Katrina Shankle/Feb. 1, 2008/2:37 p.m./Global Economics
The International Monetary Fund has cut its global growth forecast for this year in preparation for the chain reaction triggered by the credit crunch that seized the global economy six months ago. This is the weakest expansion prediction since 2003 and is due in large part to the sub-prime meltdown in the U.S. and the tougher lending standards that have resulted. The meltdown has curbed the spending in the West and led to a knock-on effect export dependent economies of Asia. This is the second time in three months that the International Monetary Fund has cut its forecast for 2008. The prediction in October was for a 4.8 percent expansion for 2008 to continue the longest period of sustained growth rate since the late 1960s and early seventies. The 4.8 percent expansion was later downgraded to a 4.4 percent expansion after higher inflation over the last decade in the emerging economies of India and China thus meaning their growth had not been as fast as originally thought.

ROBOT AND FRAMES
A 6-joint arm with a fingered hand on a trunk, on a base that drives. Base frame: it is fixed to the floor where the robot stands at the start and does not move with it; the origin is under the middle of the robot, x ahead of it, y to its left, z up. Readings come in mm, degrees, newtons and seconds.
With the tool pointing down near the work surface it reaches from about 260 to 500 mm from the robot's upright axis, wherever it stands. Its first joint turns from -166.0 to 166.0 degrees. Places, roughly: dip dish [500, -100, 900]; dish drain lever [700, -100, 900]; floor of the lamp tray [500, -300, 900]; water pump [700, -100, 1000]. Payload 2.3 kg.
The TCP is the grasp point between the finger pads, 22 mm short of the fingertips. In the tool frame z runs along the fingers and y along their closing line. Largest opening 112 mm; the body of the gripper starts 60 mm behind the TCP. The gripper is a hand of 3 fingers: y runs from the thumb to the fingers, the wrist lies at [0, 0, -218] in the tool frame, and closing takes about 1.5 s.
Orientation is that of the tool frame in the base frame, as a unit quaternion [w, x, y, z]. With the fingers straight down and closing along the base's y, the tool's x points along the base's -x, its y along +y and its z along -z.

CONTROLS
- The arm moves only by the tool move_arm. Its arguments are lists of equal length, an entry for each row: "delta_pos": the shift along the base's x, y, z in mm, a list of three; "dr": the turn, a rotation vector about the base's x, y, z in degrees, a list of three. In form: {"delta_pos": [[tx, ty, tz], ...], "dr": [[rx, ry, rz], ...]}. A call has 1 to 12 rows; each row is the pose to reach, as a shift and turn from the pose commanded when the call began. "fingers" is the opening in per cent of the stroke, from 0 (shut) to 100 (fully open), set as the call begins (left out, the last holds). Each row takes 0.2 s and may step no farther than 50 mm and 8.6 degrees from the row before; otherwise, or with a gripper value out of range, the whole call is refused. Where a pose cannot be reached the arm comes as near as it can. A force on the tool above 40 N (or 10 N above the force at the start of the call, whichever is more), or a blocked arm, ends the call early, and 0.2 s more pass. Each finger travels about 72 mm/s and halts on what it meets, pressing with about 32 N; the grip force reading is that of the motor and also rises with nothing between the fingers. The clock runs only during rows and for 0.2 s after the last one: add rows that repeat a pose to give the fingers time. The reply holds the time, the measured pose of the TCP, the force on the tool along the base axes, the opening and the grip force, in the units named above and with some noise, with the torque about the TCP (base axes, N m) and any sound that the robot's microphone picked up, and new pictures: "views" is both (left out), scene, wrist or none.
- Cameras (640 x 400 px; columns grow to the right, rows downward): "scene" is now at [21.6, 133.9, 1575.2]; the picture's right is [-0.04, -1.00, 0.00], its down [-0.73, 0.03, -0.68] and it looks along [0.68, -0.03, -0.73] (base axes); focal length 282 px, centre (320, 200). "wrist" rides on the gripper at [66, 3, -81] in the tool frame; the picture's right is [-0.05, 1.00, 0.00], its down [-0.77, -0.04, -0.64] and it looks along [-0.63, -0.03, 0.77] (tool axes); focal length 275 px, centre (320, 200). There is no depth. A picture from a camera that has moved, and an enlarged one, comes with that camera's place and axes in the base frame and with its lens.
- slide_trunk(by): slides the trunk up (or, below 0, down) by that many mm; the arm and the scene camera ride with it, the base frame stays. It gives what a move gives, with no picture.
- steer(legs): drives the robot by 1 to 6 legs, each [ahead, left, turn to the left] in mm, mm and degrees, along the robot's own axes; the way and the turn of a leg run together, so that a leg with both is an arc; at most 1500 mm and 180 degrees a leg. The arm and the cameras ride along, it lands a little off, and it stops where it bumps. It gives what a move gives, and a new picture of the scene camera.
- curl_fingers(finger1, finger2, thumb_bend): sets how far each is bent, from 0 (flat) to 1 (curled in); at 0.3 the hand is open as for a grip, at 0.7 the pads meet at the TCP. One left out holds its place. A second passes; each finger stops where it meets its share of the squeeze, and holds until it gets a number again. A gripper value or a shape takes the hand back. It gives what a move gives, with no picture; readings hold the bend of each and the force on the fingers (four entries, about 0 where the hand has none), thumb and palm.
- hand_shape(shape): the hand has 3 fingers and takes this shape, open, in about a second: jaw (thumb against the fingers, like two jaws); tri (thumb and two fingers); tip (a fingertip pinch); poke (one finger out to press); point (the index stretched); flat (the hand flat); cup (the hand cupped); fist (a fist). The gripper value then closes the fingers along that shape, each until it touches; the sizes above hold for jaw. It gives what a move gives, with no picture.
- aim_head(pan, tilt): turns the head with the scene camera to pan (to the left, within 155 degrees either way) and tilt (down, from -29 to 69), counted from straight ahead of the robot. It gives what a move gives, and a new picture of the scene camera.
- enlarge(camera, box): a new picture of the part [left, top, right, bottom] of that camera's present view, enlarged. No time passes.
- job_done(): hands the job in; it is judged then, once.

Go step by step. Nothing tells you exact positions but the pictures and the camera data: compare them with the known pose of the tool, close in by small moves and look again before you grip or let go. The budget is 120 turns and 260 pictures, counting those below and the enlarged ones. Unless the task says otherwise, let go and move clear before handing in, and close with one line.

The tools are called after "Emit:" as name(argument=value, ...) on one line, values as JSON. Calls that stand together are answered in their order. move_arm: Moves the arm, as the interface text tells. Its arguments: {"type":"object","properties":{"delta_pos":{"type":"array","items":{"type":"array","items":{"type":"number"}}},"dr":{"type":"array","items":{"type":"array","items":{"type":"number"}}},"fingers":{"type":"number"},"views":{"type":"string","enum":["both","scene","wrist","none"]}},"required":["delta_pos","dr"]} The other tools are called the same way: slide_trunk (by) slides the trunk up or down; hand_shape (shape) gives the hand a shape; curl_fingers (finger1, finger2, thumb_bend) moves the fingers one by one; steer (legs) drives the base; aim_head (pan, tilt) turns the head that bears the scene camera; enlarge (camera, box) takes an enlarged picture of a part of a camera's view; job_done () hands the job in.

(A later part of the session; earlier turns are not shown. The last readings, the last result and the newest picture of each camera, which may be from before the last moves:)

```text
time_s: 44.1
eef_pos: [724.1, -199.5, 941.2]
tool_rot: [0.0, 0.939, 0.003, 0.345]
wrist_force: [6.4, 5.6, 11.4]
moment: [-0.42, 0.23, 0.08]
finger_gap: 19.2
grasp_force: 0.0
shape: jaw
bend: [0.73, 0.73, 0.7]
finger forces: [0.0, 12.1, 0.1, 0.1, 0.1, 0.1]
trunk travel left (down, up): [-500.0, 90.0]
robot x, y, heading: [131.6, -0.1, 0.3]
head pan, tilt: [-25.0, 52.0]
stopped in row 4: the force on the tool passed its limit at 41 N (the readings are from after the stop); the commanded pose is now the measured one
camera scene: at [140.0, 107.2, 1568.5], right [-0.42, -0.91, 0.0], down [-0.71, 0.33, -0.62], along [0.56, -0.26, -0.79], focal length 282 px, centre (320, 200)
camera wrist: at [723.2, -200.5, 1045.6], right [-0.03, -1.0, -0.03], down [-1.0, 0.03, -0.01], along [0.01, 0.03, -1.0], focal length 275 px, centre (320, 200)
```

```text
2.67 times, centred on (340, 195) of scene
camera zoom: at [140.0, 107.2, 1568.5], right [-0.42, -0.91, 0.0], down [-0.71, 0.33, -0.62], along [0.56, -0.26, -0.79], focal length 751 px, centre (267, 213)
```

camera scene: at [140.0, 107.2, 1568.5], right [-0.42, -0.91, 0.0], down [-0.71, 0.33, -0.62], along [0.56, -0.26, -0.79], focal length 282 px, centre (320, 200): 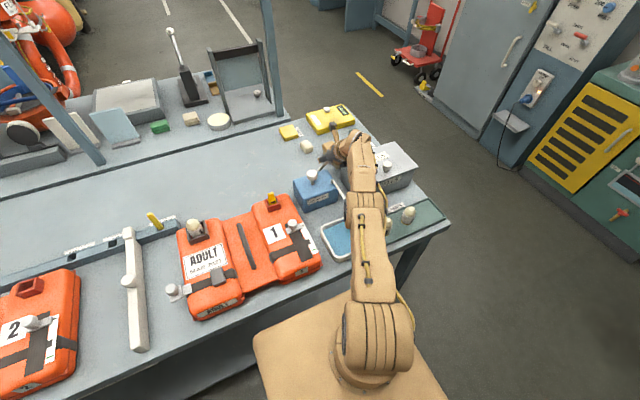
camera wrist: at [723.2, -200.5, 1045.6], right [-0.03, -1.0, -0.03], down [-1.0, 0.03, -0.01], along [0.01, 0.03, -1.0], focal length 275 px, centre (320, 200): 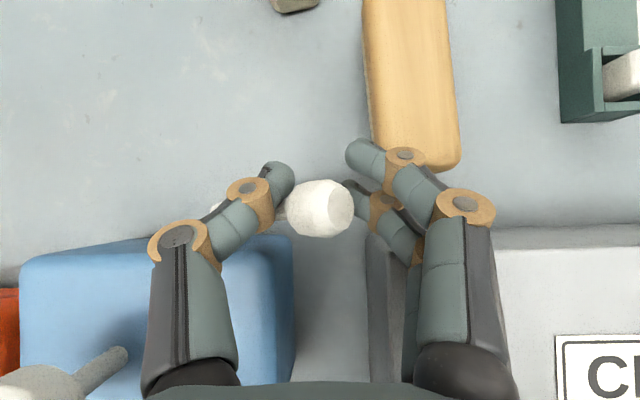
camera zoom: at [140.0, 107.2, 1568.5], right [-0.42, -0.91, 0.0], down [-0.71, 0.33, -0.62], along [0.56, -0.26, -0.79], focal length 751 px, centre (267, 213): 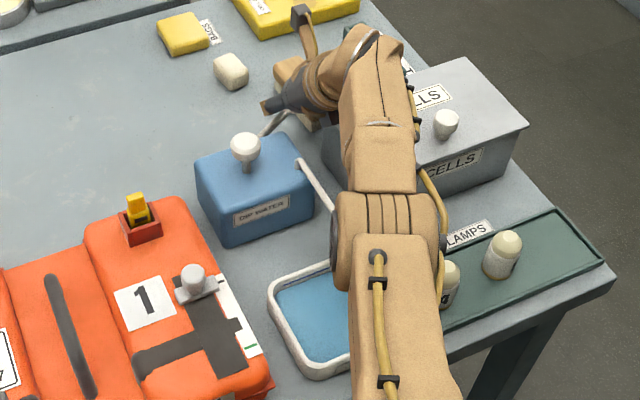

The three large economic blocs of the West: U.S., Japan, and the eurozone have had their growth predictions reduced. The International Monetary Fund stated that the US GDP would increase 0.4 points lower than expected, at 1.5 percent in 2008. The eurozone has an expected expansion of 1.6 percent, 0.5 lower than originally predicted while the Japanese economy is predicted to grow by 1.5 percent as opposed to last fall’s 1.7 percent growth.
This is a prime example of how an occurrence in one country can effect the global neighborhood as a whole.